## start Article

Although search engines use search algorithms, they belong to the study of information retrieval, not algorithmics.
The appropriate search algorithm to use often depends on the data structure being searched, and may also include prior knowledge about the data. Search algorithms can be made faster or more efficient by specially constructed database structures, such as search trees, hash maps, and database indexes.[1][2]
Search algorithms can be classified based on their mechanism of searching into three types of algorithms: linear, binary, and hashing. Linear search algorithms check every record for the one associated with a target key in a linear fashion.[3] Binary, or half-interval, searches repeatedly target the center of the search structure and divide the search space in half. Comparison search algorithms improve on linear searching by successively eliminating records based on comparisons of the keys until the target record is found, and can be applied on data structures with a defined order.[4] Digital search algorithms work based on the properties of digits in data structures by using numerical keys.[5] Finally, hashing directly maps keys to records based on a hash function.[6]
Algorithms are often evaluated by their computational complexity, or maximum theoretical run time. Binary search functions, for example, have a maximum complexity of O(log n), or logarithmic time. In simple terms, the maximum number of operations needed to find the search target is a logarithmic function of the size of the search space.

## end Article
## start Given material

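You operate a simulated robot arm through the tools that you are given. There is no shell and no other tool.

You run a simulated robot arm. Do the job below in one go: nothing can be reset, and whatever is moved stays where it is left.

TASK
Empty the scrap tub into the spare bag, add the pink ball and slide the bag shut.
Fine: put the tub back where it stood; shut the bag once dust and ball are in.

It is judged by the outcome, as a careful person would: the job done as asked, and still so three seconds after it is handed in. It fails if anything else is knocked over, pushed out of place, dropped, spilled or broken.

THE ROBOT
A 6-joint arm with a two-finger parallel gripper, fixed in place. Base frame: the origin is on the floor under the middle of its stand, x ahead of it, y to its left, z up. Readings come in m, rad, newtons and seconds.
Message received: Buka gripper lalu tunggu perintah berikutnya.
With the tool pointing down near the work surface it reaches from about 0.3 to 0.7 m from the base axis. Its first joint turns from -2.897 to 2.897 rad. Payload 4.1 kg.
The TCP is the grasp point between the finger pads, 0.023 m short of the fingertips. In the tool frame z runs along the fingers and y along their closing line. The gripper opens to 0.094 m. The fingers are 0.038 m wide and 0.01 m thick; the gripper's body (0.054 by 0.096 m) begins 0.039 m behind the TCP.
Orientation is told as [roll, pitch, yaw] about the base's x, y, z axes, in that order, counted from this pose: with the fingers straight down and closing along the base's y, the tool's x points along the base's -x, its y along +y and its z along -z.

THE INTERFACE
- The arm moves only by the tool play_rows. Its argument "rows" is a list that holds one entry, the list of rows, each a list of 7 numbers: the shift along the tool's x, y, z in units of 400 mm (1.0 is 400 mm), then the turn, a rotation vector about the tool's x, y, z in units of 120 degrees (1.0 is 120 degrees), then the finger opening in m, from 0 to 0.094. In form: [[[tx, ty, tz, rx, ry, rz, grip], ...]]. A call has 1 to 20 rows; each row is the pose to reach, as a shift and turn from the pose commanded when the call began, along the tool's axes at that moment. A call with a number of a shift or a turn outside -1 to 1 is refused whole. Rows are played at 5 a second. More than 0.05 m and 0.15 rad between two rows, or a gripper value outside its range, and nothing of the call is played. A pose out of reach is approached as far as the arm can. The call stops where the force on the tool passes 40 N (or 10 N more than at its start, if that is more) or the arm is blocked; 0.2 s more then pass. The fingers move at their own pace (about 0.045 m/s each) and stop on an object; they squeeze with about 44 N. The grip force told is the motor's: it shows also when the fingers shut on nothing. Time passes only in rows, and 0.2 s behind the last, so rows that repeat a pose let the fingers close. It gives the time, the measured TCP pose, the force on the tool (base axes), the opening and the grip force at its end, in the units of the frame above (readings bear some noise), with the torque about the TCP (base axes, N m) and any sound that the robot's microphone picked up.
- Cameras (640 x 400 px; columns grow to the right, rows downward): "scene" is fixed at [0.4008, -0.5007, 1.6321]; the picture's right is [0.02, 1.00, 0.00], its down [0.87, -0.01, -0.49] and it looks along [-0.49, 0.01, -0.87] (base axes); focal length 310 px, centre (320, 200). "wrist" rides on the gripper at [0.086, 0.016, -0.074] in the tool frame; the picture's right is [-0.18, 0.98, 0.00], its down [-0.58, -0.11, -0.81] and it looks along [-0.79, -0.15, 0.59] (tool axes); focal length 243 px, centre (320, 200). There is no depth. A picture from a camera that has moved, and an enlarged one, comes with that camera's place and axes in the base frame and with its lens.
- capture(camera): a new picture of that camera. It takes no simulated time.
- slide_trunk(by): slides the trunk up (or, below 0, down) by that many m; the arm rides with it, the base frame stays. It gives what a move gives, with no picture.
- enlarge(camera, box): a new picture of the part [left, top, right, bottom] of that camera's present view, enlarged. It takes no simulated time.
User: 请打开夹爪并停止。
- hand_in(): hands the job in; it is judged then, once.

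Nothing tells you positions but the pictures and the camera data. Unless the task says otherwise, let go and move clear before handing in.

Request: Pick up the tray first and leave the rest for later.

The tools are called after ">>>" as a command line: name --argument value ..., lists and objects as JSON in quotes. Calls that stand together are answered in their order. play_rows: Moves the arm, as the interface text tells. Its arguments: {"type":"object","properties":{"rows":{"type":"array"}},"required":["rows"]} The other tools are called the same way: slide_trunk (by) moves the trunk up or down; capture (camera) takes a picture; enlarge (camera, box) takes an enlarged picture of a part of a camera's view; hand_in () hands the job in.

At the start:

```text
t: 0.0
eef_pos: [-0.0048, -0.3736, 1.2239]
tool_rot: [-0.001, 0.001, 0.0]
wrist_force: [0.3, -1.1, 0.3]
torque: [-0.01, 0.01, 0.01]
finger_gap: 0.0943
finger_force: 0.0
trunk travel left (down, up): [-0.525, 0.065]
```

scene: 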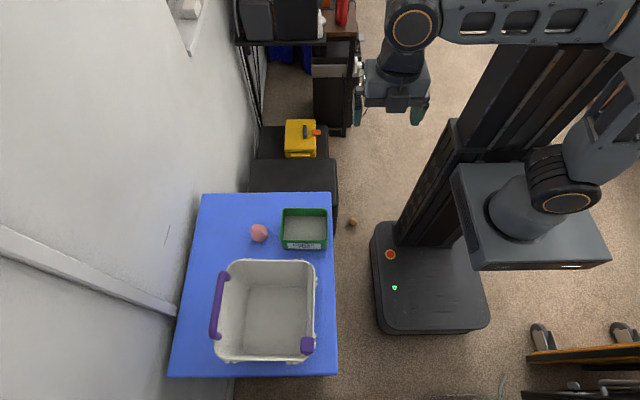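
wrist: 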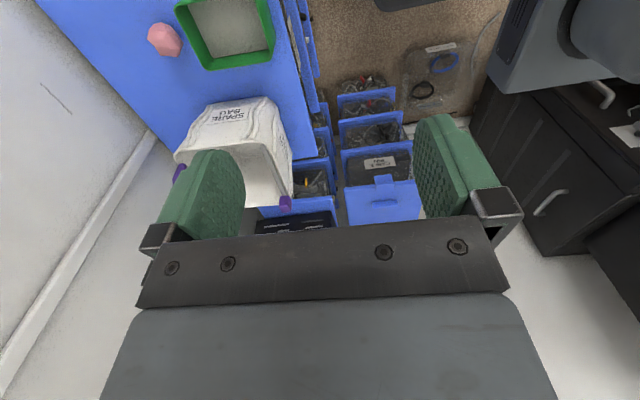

## end Given material

Give the article once more, exactly.

**Finished answer**.
Although search engines use search algorithms, they belong to the study of information retrieval, not algorithmics.
The appropriate search algorithm to use often depends on the data structure being searched, and may also include prior knowledge about the data. Search algorithms can be made faster or more efficient by specially constructed database structures, such as search trees, hash maps, and database indexes.[1][2]
Search algorithms can be classified based on their mechanism of searching into three types of algorithms: linear, binary, and hashing. Linear search algorithms check every record for the one associated with a target key in a linear fashion.[3] Binary, or half-interval, searches repeatedly target the center of the search structure and divide the search space in half. Comparison search algorithms improve on linear searching by successively eliminating records based on comparisons of the keys until the target record is found, and can be applied on data structures with a defined order.[4] Digital search algorithms work based on the properties of digits in data structures by using numerical keys.[5] Finally, hashing directly maps keys to records based on a hash function.[6]
Algorithms are often evaluated by their computational complexity, or maximum theoretical run time. Binary search functions, for example, have a maximum complexity of O(log n), or logarithmic time. In simple terms, the maximum number of operations needed to find the search target is a logarithmic function of the size of the search space.